When I read stories of doom and gloom caused by climate change, I readily admit to a lack of empathy. Climatologists’ dire prognostications contend that, without an immediate and dramatic lessening of carbon/methane gas, the future of mankind is in doubt. Well, so what? We’re just temporary tenants on a world with lease restrictions. A consideration of the Earth’s violent past should have a sobering effect on our more immediate worries.

This world began as a ball of gas. When its outer limits stabilized, forming a more or less solid crust, it set the stage for millions of years of volcanic eruptions (and an “atmosphere” of corrosive gases); eons of relentless rain; a billion years when the Earth’s surface was covered by a vast sea (and still no air to breathe), eventually becoming a chemical soup spawning protolife.
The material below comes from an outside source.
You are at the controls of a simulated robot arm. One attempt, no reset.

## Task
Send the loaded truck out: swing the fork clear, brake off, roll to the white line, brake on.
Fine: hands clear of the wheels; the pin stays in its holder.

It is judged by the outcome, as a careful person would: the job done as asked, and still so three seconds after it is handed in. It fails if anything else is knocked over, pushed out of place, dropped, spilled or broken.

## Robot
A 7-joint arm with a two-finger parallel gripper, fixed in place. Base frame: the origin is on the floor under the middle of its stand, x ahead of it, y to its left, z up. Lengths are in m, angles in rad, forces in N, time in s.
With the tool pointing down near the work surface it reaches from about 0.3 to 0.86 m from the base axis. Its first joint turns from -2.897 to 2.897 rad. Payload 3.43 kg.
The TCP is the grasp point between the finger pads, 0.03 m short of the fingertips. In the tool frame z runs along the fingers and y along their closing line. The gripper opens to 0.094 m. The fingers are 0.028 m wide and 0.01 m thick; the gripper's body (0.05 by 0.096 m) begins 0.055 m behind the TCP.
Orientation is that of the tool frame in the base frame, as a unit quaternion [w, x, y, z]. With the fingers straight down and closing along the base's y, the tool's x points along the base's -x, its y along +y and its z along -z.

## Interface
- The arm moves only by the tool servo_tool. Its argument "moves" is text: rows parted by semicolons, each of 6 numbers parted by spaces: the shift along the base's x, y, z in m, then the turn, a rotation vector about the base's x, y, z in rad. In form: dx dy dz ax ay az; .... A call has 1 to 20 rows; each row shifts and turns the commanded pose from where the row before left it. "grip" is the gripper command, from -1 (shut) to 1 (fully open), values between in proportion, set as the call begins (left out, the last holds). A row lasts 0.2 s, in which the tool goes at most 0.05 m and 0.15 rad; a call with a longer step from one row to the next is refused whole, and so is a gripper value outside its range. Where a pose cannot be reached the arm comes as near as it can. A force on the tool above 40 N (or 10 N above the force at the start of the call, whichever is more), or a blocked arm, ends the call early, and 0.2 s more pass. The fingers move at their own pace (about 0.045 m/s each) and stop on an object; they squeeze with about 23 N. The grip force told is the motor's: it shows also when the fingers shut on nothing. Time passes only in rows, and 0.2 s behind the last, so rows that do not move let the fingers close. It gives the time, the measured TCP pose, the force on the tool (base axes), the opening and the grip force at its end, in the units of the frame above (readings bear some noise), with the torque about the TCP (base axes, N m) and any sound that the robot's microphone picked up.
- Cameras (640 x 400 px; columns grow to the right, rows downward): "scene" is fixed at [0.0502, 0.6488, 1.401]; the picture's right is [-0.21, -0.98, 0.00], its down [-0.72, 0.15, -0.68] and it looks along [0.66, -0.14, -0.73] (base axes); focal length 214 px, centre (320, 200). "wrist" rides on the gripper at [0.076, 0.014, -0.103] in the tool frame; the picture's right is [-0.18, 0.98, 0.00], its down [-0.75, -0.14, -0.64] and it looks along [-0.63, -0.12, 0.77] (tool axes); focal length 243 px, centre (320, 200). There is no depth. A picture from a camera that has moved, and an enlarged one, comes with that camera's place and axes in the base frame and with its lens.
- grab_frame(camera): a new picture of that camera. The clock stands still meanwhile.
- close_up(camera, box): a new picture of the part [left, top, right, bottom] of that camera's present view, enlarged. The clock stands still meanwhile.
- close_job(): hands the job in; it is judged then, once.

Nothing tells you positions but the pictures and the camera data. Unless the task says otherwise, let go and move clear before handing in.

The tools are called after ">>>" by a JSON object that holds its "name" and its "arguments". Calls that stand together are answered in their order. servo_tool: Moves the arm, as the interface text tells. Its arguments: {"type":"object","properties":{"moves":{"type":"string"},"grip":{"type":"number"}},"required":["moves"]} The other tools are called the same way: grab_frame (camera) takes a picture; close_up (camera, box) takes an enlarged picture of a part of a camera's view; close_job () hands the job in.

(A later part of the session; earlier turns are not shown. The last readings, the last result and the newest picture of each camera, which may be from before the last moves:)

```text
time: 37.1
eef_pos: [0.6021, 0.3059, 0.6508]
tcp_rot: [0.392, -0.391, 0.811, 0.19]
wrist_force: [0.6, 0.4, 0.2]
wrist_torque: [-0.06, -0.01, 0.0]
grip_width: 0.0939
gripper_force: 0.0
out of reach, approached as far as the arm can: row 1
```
After a single continent formed, frog-like life crawled out of the ocean, struggling for a toehold on the edge of a rocky, more-or-less barren landscape. Over time — a long, long time — came the dinosaurs. But the effects of a big rock streaking down from space wiped them out. This reset the life-form clock back to midnight, and thus began the age of angiosperms (flowering plants), insects, fish, amphibians, reptiles, birds, mammals and, best of all, us.

Looming over everything were those random, but catastrophic wildcards continually played by nature, like a sheet of ice 10,000 feet thick. There will be devastating earthquakes, all-consuming volcanic eruptions and shudders in the oceans. Every second of every day, tectonic plates are shifting a fraction of an inch, eventually relocating continents thousands of miles. One day, California will end up crashing into Alaska (like India did into China and Italy into Switzerland). Then, perhaps, our Alaskan descendants might be able to walk to Asia, as their ancestors walked here. Besides cataclysms occurring below and around us, we are sitting ducks for asteroids.

Climate change? We should all live that long.